Entre 2013 et aujourd’hui, la lutte des communautés de Tzalbal, dans la municipalité de Nebaj (Quiché), a connu des moments d’espoir, de déception et de réorientation, que nous exposons dans cet article.
Echec du dialogue avec le gouvernement d’Otto Pérez Molina
Quand elles apprirent, en mai 2011, que les terres sur lesquelles elles avaient vécu avaient été nationalisées pendant le conflit armé, les douze communautés de Tzalbal affectées (environ 15 000 personnes) ont commencé à s’organiser dans l’objectif d’exiger la restitution immédiates de leurs terres. Cette demande fut appuyée par la mairie de Nebaj (1). Les habitants des communautés ont en premier lieu cherché à vérifier la déclaration du Fonds des terres. Une étude du registre, réalisée par la Commission internationale de juristes (CIJ), confirma que l’Etat guatémaltèque s’était approprié des terres par cession à titre gratuit de la part de la municipalité de Nebaj en 1984 (2). Toutefois, le titre de cession de terres avait un défaut juridique : les terres en question appartenaient à l’ejido municipal de Nebaj, ce qui signifie qu’elles étaient au nom de la municipalité et des voisins. La cession ne bénéficiait pas de l’aval de ces derniers, en dépit du fait que ceux-ci étaient propriétaires. C’est pour cette raison que les communautés, conseillées juridiquement par la CIJ, décidèrent de déposer une plainte administrative.

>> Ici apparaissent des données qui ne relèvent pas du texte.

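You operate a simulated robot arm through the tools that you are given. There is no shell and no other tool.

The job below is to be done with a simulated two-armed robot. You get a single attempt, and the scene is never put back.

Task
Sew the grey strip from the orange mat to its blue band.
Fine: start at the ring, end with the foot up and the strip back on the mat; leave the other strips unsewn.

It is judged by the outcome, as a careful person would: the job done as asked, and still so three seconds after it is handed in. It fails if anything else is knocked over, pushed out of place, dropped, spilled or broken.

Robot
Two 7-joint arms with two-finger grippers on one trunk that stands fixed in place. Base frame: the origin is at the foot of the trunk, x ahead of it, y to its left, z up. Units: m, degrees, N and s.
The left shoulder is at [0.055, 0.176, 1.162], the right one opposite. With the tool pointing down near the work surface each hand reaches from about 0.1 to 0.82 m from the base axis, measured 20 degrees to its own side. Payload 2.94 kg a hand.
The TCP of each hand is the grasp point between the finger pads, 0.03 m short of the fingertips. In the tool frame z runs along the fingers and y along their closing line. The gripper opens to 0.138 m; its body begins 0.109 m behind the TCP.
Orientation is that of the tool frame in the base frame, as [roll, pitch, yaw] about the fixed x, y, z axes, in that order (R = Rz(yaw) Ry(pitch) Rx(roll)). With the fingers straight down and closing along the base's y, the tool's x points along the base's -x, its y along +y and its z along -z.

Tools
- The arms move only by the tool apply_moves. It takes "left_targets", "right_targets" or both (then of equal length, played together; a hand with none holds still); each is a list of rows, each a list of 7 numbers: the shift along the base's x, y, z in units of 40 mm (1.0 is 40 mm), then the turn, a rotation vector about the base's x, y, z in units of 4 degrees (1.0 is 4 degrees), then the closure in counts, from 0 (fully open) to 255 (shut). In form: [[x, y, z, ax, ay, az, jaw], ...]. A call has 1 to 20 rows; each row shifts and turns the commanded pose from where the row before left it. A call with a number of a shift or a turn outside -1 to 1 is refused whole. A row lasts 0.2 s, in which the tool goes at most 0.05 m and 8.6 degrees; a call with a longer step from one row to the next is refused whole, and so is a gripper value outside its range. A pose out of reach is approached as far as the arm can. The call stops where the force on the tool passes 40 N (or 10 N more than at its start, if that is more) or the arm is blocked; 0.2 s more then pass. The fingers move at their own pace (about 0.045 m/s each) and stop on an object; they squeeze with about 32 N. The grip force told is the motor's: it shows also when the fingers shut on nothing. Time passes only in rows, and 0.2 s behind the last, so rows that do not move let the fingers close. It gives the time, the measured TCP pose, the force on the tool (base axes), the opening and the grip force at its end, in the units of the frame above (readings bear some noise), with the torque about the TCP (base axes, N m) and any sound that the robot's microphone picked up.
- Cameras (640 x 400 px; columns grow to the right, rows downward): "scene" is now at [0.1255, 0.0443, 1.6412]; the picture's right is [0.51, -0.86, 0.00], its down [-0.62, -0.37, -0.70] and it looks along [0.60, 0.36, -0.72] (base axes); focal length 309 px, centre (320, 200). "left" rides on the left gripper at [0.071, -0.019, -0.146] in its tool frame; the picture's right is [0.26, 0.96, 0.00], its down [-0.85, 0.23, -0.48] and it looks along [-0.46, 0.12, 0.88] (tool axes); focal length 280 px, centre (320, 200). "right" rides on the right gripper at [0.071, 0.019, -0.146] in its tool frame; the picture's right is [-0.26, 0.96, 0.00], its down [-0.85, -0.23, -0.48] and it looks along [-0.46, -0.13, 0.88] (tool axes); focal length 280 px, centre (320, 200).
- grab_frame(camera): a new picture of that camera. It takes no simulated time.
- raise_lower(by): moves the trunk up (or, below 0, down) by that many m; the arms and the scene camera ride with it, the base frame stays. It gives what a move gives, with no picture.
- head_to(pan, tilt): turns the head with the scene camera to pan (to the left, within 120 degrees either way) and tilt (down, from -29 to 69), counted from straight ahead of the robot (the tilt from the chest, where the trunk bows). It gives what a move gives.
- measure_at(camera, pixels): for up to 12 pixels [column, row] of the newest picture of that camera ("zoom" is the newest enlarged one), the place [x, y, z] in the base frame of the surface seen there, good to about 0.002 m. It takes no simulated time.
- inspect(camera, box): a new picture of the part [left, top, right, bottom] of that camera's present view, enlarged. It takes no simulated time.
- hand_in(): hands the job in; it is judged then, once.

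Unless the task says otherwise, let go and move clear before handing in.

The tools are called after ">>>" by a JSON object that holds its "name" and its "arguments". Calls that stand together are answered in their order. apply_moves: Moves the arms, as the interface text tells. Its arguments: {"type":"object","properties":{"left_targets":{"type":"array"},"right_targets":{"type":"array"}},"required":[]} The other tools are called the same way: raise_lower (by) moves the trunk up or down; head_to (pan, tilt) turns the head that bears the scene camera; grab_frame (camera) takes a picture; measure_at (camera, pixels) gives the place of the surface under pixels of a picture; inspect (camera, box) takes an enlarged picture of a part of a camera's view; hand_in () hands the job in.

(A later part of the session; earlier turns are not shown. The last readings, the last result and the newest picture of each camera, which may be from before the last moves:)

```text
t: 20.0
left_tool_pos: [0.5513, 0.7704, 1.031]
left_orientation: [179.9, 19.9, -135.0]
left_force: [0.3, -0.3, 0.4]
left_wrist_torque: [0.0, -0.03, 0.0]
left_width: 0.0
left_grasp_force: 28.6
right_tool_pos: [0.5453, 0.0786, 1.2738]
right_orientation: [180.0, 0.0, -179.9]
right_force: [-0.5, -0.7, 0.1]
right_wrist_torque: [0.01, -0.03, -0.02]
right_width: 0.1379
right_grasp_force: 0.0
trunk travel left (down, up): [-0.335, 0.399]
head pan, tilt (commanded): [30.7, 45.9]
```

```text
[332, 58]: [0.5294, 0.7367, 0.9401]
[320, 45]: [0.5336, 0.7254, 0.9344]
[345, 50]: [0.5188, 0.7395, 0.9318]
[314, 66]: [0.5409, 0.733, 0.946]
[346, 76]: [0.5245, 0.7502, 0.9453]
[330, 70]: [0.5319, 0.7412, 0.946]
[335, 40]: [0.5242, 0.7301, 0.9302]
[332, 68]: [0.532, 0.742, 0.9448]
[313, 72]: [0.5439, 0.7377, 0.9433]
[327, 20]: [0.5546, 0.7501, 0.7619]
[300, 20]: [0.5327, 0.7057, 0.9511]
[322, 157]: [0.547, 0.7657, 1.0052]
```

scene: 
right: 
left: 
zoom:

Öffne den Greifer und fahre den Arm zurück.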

Les communautés de Tzalbal débutèrent « un long chemin de dialogue avec les institutions du gouvernement d’Otto Pérez Molina » (3) durant lequel elles eurent des rencontres avec le Secrétariat aux Affaires agricoles, les Biens de la nation, le Secrétariat général de la présidence, le Bureau du Procureur général de la nation, le Greffe du gouvernement, le Registre général de la propriété, le Second registre de la propriété de Quetzaltenango et le Fonds des terres. L’objectif était d’obtenir la restitution des terres à l’ejido municipal à travers un accord gouvernemental.
Malgré l’obtention d’un accord, le jour où les représentants des communautés et les avocats se présentèrent pour recevoir celui-ci, les mêmes autorités les informèrent qu’il y « avait un problème et que le président ne pouvait signer l’accord gouvernemental ». Le Fonds des terres allégua que les communautés ne respectaient pas les procédures établies dans la Loi de transformation agraire et la Loi du Fonds des terres et qu’il n’existait pas non plus de loi permettant la restitution. Pour Ramón Cadenas, directeur de la CIJ pour l’Amérique centrale, « ils ont déshonoré un accord qu’ils avaient déjà conclu avec les communautés et c’est pourquoi la toute la négociation se termina » (4) en juillet 2014. Les communautés dénoncent jusqu’aujourd’hui le « manque de volonté politique » du gouvernement d’Otto Pérez Molina, qui « n’a pas seulement empêché la restitution de [leurs] terres usurpées par l’Etat pendant la guerre, mais qui a aussi perpétué l’injustice et l’impunité ».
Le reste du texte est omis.